> **Recorded data**:
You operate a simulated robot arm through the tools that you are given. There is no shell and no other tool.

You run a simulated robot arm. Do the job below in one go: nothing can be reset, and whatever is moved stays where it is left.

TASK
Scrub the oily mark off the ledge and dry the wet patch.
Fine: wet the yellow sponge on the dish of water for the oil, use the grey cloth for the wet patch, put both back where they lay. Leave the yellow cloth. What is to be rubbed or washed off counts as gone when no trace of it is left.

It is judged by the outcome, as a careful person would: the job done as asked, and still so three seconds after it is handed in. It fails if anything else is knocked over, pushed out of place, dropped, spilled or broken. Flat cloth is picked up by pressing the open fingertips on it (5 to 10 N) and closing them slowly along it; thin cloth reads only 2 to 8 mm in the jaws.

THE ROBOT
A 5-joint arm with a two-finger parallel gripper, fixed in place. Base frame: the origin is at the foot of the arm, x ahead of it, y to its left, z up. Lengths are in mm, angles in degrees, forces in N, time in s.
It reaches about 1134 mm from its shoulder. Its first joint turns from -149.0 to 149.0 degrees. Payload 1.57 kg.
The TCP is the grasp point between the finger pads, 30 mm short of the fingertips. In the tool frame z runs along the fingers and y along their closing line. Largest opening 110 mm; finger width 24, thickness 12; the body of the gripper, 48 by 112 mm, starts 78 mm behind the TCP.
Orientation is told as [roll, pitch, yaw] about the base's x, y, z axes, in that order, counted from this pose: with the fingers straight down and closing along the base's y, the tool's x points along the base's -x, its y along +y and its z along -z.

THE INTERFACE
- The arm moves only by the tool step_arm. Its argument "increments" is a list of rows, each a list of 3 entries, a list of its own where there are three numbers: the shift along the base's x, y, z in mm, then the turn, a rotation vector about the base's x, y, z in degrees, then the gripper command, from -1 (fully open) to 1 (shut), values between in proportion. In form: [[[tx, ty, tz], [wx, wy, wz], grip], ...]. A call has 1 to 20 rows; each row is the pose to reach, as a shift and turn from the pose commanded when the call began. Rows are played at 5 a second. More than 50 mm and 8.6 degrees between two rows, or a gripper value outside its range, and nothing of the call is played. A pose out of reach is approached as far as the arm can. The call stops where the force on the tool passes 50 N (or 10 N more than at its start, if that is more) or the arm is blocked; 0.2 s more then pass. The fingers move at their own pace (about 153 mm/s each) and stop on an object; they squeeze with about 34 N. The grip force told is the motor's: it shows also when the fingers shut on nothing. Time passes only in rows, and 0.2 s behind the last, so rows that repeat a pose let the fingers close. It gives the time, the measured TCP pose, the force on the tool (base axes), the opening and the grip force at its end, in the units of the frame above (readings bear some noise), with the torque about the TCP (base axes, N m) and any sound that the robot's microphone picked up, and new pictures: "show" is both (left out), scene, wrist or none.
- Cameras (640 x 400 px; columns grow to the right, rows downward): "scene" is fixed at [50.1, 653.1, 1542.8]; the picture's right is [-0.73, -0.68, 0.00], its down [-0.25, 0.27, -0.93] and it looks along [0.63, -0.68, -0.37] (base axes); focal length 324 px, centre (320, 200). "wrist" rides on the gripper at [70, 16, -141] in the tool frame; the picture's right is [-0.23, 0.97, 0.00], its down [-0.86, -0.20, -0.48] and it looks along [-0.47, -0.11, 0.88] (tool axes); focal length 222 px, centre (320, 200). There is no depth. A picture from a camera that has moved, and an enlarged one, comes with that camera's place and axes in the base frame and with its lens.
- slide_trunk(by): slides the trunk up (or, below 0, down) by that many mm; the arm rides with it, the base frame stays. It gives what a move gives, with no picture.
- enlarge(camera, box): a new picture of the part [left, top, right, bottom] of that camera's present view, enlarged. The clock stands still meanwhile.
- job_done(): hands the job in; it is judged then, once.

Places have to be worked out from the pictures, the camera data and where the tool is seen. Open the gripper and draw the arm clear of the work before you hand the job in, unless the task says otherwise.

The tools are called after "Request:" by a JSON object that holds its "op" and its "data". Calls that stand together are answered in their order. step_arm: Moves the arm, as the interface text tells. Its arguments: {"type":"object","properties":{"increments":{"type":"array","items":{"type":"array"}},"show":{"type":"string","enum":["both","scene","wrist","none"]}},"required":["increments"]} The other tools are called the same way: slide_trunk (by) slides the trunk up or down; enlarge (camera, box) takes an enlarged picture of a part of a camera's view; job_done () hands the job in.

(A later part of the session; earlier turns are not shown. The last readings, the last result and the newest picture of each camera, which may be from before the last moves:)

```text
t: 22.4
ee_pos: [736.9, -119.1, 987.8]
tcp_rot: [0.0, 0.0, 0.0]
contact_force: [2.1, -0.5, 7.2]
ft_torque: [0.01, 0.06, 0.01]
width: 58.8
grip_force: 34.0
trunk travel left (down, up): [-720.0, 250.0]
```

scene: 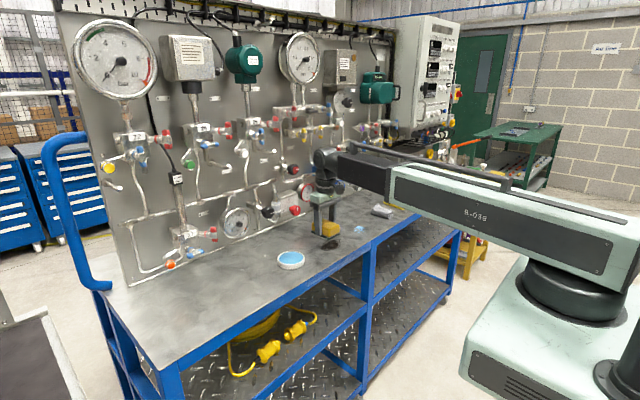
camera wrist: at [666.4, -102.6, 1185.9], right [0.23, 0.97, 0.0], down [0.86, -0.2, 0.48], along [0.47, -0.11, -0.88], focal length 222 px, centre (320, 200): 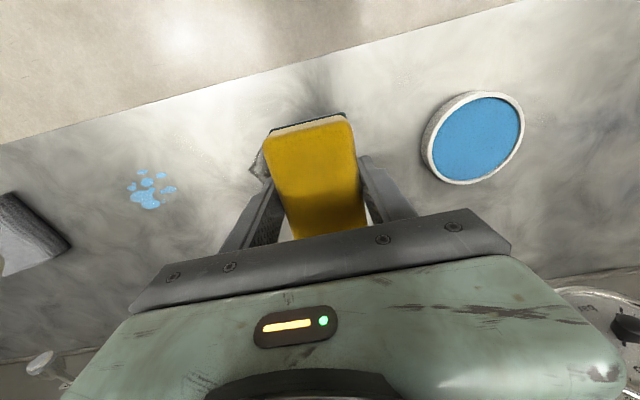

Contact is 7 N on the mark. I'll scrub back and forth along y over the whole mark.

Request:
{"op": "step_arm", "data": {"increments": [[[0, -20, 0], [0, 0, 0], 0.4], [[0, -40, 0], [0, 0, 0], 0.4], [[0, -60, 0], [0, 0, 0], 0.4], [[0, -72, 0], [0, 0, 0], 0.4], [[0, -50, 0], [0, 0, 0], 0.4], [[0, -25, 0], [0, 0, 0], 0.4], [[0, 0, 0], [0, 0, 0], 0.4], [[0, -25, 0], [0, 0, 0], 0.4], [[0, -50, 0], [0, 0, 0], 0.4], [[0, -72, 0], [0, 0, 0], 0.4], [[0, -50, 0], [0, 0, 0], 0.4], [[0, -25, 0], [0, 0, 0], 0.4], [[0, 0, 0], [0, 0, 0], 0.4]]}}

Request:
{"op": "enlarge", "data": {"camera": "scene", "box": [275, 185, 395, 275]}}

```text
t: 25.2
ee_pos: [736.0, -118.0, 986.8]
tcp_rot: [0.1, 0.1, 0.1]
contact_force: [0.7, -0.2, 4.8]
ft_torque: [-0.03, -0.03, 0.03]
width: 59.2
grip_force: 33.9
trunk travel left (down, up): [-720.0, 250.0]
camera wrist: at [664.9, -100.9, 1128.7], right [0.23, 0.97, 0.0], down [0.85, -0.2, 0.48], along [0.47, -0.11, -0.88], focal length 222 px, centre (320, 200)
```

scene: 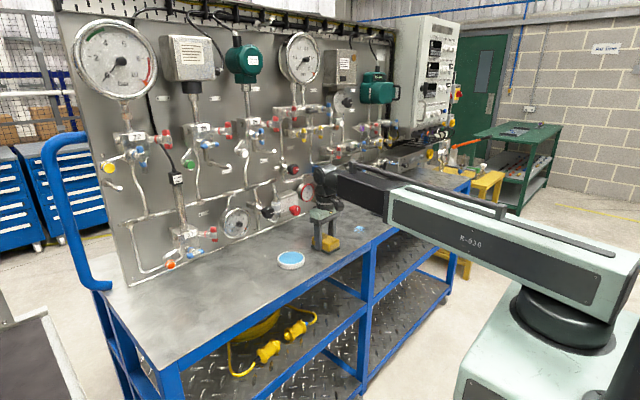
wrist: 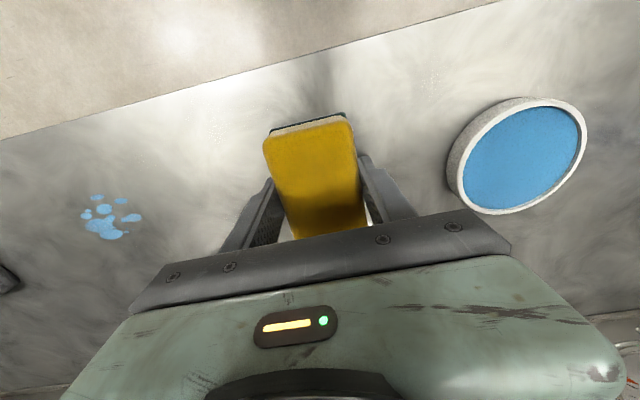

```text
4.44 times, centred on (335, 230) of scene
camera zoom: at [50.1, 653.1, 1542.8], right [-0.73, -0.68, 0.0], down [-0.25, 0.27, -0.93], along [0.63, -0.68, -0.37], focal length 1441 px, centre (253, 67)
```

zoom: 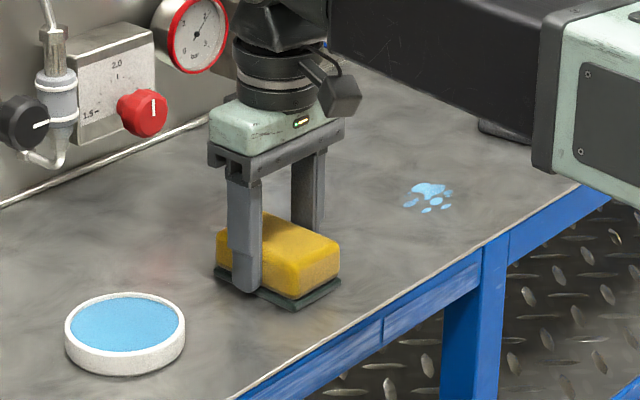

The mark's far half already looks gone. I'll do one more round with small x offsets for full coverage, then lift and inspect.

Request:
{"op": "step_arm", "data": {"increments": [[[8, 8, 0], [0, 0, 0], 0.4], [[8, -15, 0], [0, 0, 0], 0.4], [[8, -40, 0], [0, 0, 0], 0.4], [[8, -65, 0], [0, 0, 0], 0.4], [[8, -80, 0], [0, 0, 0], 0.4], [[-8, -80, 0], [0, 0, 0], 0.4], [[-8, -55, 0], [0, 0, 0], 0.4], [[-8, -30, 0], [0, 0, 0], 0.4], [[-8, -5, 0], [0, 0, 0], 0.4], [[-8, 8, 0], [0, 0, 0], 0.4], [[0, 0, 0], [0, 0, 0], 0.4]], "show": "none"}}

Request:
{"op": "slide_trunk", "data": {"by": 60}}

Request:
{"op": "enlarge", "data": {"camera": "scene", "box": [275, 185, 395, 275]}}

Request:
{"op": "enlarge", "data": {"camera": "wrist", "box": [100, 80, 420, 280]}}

> **Your goal**:
Repeat the data in full and exactly. Omit pictures.

> **Written solution**:
You operate a simulated robot arm through the tools that you are given. There is no shell and no other tool.

You run a simulated robot arm. Do the job below in one go: nothing can be reset, and whatever is moved stays where it is left.

TASK
Scrub the oily mark off the ledge and dry the wet patch.
Fine: wet the yellow sponge on the dish of water for the oil, use the grey cloth for the wet patch, put both back where they lay. Leave the yellow cloth. What is to be rubbed or washed off counts as gone when no trace of it is left.

It is judged by the outcome, as a careful person would: the job done as asked, and still so three seconds after it is handed in. It fails if anything else is knocked over, pushed out of place, dropped, spilled or broken. Flat cloth is picked up by pressing the open fingertips on it (5 to 10 N) and closing them slowly along it; thin cloth reads only 2 to 8 mm in the jaws.

THE ROBOT
A 5-joint arm with a two-finger parallel gripper, fixed in place. Base frame: the origin is at the foot of the arm, x ahead of it, y to its left, z up. Lengths are in mm, angles in degrees, forces in N, time in s.
It reaches about 1134 mm from its shoulder. Its first joint turns from -149.0 to 149.0 degrees. Payload 1.57 kg.
The TCP is the grasp point between the finger pads, 30 mm short of the fingertips. In the tool frame z runs along the fingers and y along their closing line. Largest opening 110 mm; finger width 24, thickness 12; the body of the gripper, 48 by 112 mm, starts 78 mm behind the TCP.
Orientation is told as [roll, pitch, yaw] about the base's x, y, z axes, in that order, counted from this pose: with the fingers straight down and closing along the base's y, the tool's x points along the base's -x, its y along +y and its z along -z.

THE INTERFACE
- The arm moves only by the tool step_arm. Its argument "increments" is a list of rows, each a list of 3 entries, a list of its own where there are three numbers: the shift along the base's x, y, z in mm, then the turn, a rotation vector about the base's x, y, z in degrees, then the gripper command, from -1 (fully open) to 1 (shut), values between in proportion. In form: [[[tx, ty, tz], [wx, wy, wz], grip], ...]. A call has 1 to 20 rows; each row is the pose to reach, as a shift and turn from the pose commanded when the call began. Rows are played at 5 a second. More than 50 mm and 8.6 degrees between two rows, or a gripper value outside its range, and nothing of the call is played. A pose out of reach is approached as far as the arm can. The call stops where the force on the tool passes 50 N (or 10 N more than at its start, if that is more) or the arm is blocked; 0.2 s more then pass. The fingers move at their own pace (about 153 mm/s each) and stop on an object; they squeeze with about 34 N. The grip force told is the motor's: it shows also when the fingers shut on nothing. Time passes only in rows, and 0.2 s behind the last, so rows that repeat a pose let the fingers close. It gives the time, the measured TCP pose, the force on the tool (base axes), the opening and the grip force at its end, in the units of the frame above (readings bear some noise), with the torque about the TCP (base axes, N m) and any sound that the robot's microphone picked up, and new pictures: "show" is both (left out), scene, wrist or none.
- Cameras (640 x 400 px; columns grow to the right, rows downward): "scene" is fixed at [50.1, 653.1, 1542.8]; the picture's right is [-0.73, -0.68, 0.00], its down [-0.25, 0.27, -0.93] and it looks along [0.63, -0.68, -0.37] (base axes); focal length 324 px, centre (320, 200). "wrist" rides on the gripper at [70, 16, -141] in the tool frame; the picture's right is [-0.23, 0.97, 0.00], its down [-0.86, -0.20, -0.48] and it looks along [-0.47, -0.11, 0.88] (tool axes); focal length 222 px, centre (320, 200). There is no depth. A picture from a camera that has moved, and an enlarged one, comes with that camera's place and axes in the base frame and with its lens.
- slide_trunk(by): slides the trunk up (or, below 0, down) by that many mm; the arm rides with it, the base frame stays. It gives what a move gives, with no picture.
- enlarge(camera, box): a new picture of the part [left, top, right, bottom] of that camera's present view, enlarged. The clock stands still meanwhile.
- job_done(): hands the job in; it is judged then, once.

Places have to be worked out from the pictures, the camera data and where the tool is seen. Open the gripper and draw the arm clear of the work before you hand the job in, unless the task says otherwise.

The tools are called after "Request:" by a JSON object that holds its "op" and its "data". Calls that stand together are answered in their order. step_arm: Moves the arm, as the interface text tells. Its arguments: {"type":"object","properties":{"increments":{"type":"array","items":{"type":"array"}},"show":{"type":"string","enum":["both","scene","wrist","none"]}},"required":["increments"]} The other tools are called the same way: slide_trunk (by) slides the trunk up or down; enlarge (camera, box) takes an enlarged picture of a part of a camera's view; job_done () hands the job in.

(A later part of the session; earlier turns are not shown. The last readings, the last result and the newest picture of each camera, which may be from before the last moves:)

```text
t: 22.4
ee_pos: [736.9, -119.1, 987.8]
tcp_rot: [0.0, 0.0, 0.0]
contact_force: [2.1, -0.5, 7.2]
ft_torque: [0.01, 0.06, 0.01]
width: 58.8
grip_force: 34.0
trunk travel left (down, up): [-720.0, 250.0]
```

scene: 
camera wrist: at [666.4, -102.6, 1185.9], right [0.23, 0.97, 0.0], down [0.86, -0.2, 0.48], along [0.47, -0.11, -0.88], focal length 222 px, centre (320, 200): 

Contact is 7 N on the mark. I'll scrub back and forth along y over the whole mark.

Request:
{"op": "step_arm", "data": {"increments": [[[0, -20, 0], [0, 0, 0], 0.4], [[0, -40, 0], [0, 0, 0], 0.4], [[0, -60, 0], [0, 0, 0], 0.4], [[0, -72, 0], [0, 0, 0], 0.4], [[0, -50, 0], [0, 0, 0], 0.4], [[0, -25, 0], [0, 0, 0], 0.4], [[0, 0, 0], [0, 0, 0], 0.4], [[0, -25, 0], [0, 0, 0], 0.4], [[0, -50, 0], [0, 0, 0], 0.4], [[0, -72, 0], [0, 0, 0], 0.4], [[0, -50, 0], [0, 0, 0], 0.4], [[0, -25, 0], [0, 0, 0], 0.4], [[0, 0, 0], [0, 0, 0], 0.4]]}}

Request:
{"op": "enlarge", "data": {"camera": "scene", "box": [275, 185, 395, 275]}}

```text
t: 25.2
ee_pos: [736.0, -118.0, 986.8]
tcp_rot: [0.1, 0.1, 0.1]
contact_force: [0.7, -0.2, 4.8]
ft_torque: [-0.03, -0.03, 0.03]
width: 59.2
grip_force: 33.9
trunk travel left (down, up): [-720.0, 250.0]
camera wrist: at [664.9, -100.9, 1128.7], right [0.23, 0.97, 0.0], down [0.85, -0.2, 0.48], along [0.47, -0.11, -0.88], focal length 222 px, centre (320, 200)
```

scene: 
wrist: 

```text
4.44 times, centred on (335, 230) of scene
camera zoom: at [50.1, 653.1, 1542.8], right [-0.73, -0.68, 0.0], down [-0.25, 0.27, -0.93], along [0.63, -0.68, -0.37], focal length 1441 px, centre (253, 67)
```

zoom: 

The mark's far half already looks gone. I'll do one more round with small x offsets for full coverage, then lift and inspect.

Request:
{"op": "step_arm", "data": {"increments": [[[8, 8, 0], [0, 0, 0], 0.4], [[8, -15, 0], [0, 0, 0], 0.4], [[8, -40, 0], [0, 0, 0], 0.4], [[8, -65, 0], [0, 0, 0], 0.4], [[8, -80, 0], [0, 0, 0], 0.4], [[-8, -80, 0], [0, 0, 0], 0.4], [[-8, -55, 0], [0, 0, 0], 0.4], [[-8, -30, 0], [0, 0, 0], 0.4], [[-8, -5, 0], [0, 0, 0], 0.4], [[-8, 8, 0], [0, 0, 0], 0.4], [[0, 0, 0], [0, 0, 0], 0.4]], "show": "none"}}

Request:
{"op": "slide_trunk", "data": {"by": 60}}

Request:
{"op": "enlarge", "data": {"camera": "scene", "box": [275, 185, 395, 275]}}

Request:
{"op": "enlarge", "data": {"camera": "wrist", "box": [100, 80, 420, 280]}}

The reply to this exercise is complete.